Monday, November 17, 2003
Supply Chain Software Development
I’ve mentioned the notion of creating a software development supply chain to assemble software from components before at this site and on my Yahoo! group. Now Clemens Szyperski and David Messerschmidt develop the idea and examine what makes it different in The Flexible Factory [registration required] in the December issue of Software Development magazine. They speculate that software assembly would be a new “industrial revolution”.
They also observe that a market must exist for components. This is not a new observation. The component world dream really started with products like the OS/2 Workplace Shell (OS/2 2.0). That dream was so far ahead of its time that technologies such as CORBA had to be invented for it. In an interview I conducted with Dave Roberts, one of the designers of the Workplace, he recognized the deficiencies of the model - no market place. However, the markets such as ComponentSource and Flashline do not really solve the problem. Any VC will tell you - “there is no money in (software) components”. Why not? There is huge money in PC components e.g. processors (Intel) and disk drive controllers (IBM). The reason is that value cannot be measured and hence value falls to the lowest common denominator. Value is primarily determined by cost. Not by the risk carried in the value chain. All that these companies are providing is an online version of wholesaling for component libraries. Something we used to do from firms such as Greymatter.

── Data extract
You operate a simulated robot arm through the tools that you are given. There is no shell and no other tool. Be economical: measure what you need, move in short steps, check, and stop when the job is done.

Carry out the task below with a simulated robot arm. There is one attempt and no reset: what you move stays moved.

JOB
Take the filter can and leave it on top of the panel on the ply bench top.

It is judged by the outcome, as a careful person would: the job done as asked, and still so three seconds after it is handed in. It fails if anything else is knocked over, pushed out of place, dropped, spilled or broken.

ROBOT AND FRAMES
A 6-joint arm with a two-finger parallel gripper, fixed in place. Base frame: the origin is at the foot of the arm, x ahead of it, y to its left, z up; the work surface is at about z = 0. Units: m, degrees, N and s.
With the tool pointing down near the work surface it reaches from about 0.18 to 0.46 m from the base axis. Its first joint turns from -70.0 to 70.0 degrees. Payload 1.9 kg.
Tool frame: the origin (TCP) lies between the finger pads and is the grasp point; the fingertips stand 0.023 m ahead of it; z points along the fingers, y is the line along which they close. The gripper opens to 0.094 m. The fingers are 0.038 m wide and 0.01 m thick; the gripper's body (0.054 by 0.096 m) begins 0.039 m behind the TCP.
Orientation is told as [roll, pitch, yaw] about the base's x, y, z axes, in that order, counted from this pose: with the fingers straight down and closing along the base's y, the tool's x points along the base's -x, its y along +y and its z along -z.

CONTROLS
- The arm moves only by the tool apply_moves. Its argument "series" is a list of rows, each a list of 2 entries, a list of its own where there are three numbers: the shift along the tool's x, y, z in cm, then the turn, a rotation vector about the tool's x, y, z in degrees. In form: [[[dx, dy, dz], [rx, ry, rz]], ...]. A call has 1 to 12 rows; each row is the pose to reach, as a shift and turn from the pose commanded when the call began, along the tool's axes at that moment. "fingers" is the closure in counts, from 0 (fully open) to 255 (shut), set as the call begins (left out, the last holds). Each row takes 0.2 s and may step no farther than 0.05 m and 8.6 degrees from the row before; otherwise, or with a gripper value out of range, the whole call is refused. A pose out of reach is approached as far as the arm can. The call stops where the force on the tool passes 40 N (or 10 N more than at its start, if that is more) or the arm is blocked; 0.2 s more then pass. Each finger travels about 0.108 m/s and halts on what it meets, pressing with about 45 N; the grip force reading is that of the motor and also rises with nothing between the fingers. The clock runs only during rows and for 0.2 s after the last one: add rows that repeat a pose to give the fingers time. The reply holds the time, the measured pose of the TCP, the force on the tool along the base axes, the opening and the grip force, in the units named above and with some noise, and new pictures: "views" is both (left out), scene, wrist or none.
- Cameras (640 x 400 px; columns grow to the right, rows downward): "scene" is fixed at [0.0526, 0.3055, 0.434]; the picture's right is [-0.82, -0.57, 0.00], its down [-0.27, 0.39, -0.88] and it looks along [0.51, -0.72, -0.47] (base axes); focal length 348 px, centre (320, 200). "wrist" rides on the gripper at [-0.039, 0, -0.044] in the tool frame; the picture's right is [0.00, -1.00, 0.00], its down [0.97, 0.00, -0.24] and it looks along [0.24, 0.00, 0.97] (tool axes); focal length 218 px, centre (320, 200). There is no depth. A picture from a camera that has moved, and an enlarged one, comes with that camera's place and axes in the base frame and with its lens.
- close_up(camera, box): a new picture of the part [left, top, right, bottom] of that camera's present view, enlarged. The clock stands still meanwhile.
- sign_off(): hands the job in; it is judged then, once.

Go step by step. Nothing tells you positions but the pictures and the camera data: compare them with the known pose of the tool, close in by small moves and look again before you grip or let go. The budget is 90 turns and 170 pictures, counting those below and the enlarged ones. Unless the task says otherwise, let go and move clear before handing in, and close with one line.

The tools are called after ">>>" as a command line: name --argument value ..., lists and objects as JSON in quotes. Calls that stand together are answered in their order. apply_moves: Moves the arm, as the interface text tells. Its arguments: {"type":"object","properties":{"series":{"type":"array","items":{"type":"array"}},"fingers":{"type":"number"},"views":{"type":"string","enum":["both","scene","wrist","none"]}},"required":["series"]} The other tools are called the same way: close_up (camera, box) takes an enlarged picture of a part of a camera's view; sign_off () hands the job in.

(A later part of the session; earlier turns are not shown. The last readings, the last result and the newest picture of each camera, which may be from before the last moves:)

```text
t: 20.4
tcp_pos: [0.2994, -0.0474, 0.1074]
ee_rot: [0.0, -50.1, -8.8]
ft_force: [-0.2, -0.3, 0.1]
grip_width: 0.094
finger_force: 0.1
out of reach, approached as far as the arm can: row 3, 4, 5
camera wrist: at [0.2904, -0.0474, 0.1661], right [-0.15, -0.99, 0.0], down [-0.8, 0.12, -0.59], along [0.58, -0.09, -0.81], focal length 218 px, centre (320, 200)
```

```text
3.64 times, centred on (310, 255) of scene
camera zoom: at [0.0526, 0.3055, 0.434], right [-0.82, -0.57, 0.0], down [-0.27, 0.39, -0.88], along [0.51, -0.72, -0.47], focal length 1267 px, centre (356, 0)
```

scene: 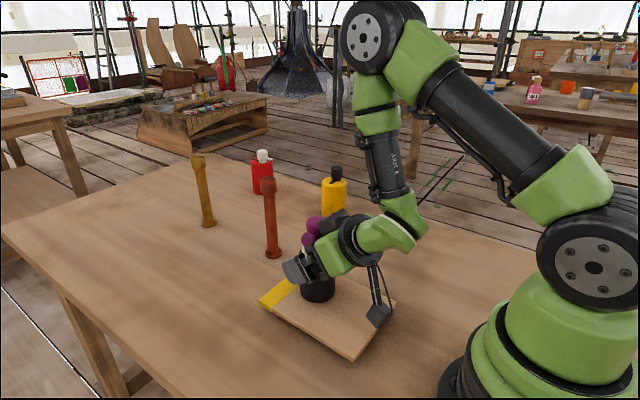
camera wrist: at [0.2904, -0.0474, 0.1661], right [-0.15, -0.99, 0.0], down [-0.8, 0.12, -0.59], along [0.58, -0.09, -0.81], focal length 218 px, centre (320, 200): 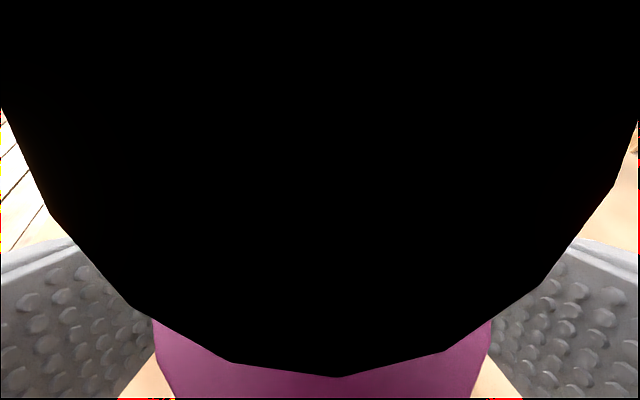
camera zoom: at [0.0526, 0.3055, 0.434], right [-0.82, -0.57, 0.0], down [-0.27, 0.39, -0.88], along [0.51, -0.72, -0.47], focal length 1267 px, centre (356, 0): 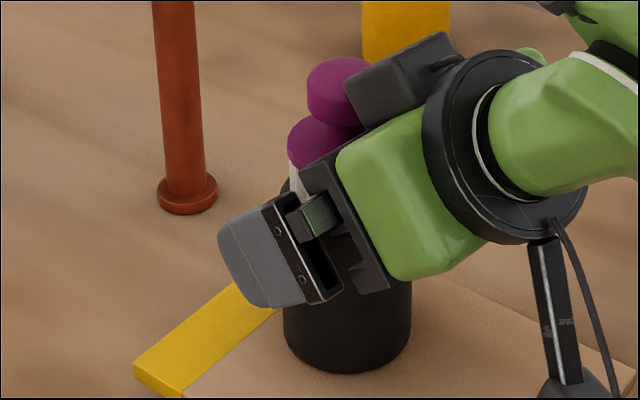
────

Dave Roberts believed that web services were the answer to the problem. Runtime metering of method calls. I believed this too and was responsible for an infrastructure called “Wireless Application Manager” which planned to offer runtime metering and billing for wireless web services on the Sprint PCS Vision network. That system was never implemented but ideas like it are beginning to emerge. For example, it is now possible, using technology similar to aspect-oriented programming to weave code into applications which meters the use of method calls and reports it to a central billing system - such as that owned by an ISP or a telco.
This solves the final problem identified by Szyperski and Messerschmidt - that of trust and risk. In the design for Wireless Application Manager, for example, all web services were non-repudiated end-to-end through X-509 certificates on the supplier end and through the handset identification on the other. The access carrier is best placed to play the role of trust mediator. They can also provide quality of service - something which wasn’t identified in the SD magazine article. By allowing price differentiation across quality of service lines, supply of services or components will naturally align with value chains and risk is spread across the suppliers in the chain.
The bottom line is that there is a whole lot of infrastructure to be built out before supply chain assembly of software applications will be possible. It involves the development of network access operators to facilitate the marketplace and provide the trust, quality of service, metering, billing, mediation and settlement. It requires a wider use of a meta-data language such as RDF but one which is capable of semantically describing an application in a way which can be identified in an agreed ontology along with its quality of service ranking and its terms and conditions of service, including price. For example, does a downstream partner get a discount for volume - and if so, how much, and how is this administered? Does the end user get to specify QoS and Trust levels for an application such that all the components or services it taps into fit that designated level and will the price the end user pays vary accordingly? Is there a concept of first class, business class and economy for use of a word processor?
Maybe! Just maybe… Check back in 15 years.